◆ **Information supplied**:
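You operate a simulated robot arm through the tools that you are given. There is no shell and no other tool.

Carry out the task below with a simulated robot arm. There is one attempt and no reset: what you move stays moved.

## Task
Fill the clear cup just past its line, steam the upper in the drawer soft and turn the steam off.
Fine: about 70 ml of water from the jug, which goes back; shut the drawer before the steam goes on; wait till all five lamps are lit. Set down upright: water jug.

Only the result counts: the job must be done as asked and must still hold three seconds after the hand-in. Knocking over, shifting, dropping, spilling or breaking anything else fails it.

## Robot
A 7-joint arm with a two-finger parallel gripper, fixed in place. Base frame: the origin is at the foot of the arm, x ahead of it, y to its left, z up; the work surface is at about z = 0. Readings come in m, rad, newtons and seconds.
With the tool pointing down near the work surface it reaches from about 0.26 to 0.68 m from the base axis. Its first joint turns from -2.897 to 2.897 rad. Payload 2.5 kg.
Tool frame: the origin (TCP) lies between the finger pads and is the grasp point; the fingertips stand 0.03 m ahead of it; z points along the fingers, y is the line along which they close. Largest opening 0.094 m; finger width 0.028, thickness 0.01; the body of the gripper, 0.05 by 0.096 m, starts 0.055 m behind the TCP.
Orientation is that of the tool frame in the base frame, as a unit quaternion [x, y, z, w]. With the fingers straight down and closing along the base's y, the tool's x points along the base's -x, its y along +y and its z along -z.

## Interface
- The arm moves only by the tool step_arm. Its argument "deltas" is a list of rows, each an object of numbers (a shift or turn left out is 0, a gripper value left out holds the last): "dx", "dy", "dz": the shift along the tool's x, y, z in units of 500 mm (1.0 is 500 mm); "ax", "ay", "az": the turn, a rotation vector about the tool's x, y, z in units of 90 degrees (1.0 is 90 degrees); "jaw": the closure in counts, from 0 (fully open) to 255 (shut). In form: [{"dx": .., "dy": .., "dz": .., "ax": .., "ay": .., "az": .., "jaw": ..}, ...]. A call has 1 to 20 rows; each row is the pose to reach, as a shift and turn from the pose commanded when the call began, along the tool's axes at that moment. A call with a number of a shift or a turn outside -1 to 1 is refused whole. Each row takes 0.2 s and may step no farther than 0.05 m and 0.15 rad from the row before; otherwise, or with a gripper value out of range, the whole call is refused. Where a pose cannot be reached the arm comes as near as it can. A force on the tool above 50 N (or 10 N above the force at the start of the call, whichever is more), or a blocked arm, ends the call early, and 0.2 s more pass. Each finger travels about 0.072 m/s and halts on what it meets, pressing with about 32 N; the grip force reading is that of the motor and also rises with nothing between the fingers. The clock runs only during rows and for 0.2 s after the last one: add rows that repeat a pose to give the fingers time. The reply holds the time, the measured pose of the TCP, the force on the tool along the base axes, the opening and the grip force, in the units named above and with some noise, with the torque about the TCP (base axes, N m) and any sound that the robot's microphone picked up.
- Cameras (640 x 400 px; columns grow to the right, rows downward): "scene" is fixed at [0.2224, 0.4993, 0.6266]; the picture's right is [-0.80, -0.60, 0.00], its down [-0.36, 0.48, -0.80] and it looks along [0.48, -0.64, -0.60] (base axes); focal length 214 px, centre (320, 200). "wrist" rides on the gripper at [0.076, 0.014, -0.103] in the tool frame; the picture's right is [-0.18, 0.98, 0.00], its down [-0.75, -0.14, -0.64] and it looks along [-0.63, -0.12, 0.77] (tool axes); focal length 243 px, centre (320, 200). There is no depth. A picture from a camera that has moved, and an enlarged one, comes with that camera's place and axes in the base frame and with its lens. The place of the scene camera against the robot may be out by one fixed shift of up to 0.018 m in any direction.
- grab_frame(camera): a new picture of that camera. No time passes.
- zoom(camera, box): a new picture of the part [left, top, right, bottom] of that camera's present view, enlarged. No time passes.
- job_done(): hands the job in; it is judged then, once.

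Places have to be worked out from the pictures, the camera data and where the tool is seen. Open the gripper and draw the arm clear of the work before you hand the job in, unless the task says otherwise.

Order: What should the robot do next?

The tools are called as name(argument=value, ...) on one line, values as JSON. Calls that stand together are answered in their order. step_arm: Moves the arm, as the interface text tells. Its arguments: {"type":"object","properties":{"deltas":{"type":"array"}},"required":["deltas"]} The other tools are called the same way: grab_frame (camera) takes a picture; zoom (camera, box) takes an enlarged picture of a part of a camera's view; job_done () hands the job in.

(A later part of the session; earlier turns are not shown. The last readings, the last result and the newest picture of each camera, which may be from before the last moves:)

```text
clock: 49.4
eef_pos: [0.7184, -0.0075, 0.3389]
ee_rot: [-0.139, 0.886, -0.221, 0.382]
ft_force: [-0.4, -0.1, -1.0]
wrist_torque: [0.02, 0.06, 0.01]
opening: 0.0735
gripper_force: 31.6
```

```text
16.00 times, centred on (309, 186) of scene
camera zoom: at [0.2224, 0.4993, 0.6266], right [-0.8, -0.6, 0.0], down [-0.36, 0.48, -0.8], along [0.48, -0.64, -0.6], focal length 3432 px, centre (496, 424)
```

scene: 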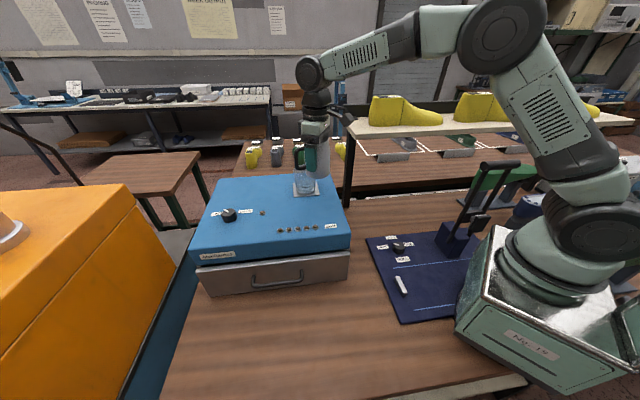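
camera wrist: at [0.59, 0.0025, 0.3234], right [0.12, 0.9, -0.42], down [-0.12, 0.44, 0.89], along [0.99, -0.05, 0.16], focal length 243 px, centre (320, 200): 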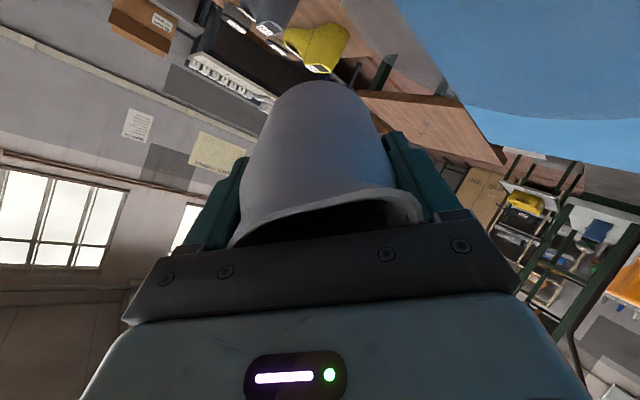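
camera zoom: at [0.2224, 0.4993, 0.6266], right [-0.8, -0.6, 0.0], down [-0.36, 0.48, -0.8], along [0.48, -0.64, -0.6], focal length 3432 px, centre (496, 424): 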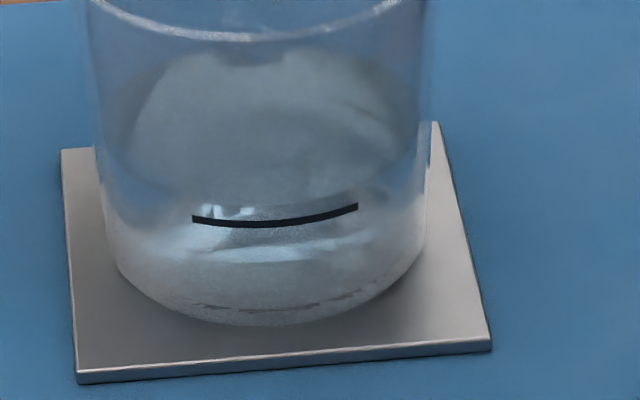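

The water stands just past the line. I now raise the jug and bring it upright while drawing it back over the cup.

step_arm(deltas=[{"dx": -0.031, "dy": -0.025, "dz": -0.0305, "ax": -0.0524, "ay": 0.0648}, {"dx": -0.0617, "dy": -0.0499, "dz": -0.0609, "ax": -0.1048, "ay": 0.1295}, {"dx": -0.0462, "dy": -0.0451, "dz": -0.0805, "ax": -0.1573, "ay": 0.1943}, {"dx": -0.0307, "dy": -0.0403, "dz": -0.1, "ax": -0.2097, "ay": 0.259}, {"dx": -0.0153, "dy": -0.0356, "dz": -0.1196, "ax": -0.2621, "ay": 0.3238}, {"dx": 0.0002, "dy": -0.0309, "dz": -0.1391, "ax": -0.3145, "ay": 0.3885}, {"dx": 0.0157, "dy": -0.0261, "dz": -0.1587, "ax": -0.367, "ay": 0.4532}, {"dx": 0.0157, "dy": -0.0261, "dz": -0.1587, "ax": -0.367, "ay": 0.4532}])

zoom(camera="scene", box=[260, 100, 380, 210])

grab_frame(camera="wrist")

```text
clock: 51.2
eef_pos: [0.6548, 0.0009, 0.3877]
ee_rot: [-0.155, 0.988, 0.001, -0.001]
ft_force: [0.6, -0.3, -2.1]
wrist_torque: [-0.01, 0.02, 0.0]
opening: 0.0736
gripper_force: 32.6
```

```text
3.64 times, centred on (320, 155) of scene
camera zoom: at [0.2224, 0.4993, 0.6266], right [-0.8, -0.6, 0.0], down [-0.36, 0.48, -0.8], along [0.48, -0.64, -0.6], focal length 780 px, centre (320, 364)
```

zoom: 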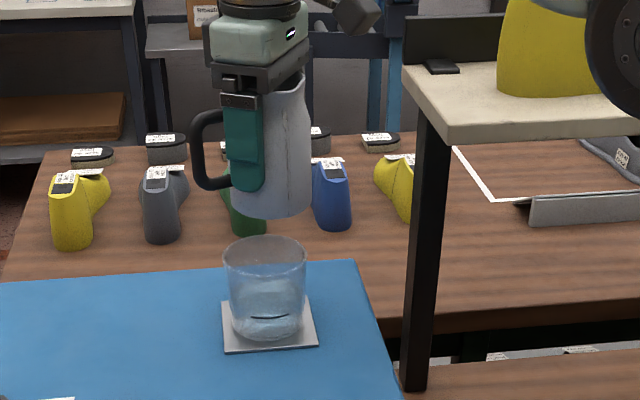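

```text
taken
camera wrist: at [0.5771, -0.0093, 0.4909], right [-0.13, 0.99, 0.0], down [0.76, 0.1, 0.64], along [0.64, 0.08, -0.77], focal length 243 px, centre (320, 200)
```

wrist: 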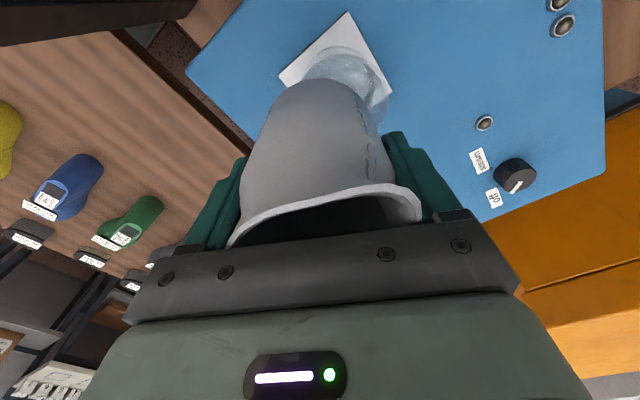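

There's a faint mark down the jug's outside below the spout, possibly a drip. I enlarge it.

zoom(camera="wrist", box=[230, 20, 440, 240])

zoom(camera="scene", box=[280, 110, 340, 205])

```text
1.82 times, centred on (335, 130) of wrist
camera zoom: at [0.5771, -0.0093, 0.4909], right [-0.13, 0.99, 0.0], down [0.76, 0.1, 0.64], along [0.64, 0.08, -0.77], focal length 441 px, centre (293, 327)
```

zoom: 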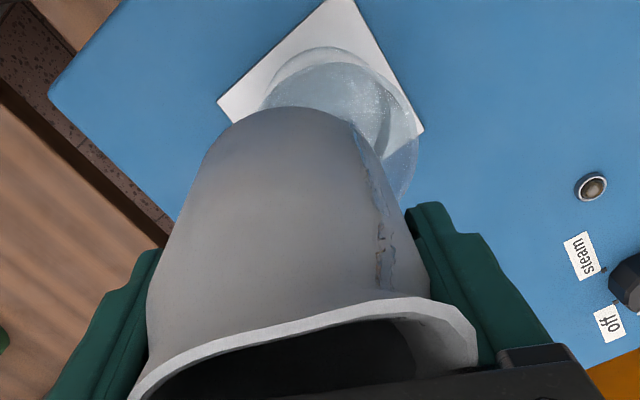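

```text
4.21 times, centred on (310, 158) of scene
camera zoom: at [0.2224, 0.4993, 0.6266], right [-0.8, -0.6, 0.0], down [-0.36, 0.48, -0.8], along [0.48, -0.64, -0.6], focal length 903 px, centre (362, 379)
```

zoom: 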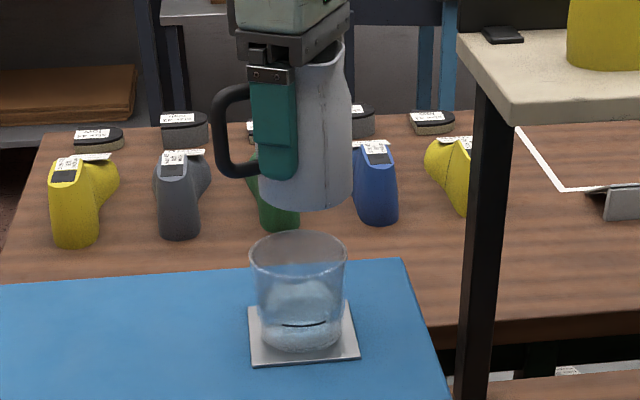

◆ **Task statement**: Emit, unaltered, the lines from the top of the listing down through the line that holds "Fill the clear"; emit nothing else.

◆ **Task result**:
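You operate a simulated robot arm through the tools that you are given. There is no shell and no other tool.

Carry out the task below with a simulated robot arm. There is one attempt and no reset: what you move stays moved.

## Task
Fill the clear cup just past its line, steam the upper in the drawer soft and turn the steam off.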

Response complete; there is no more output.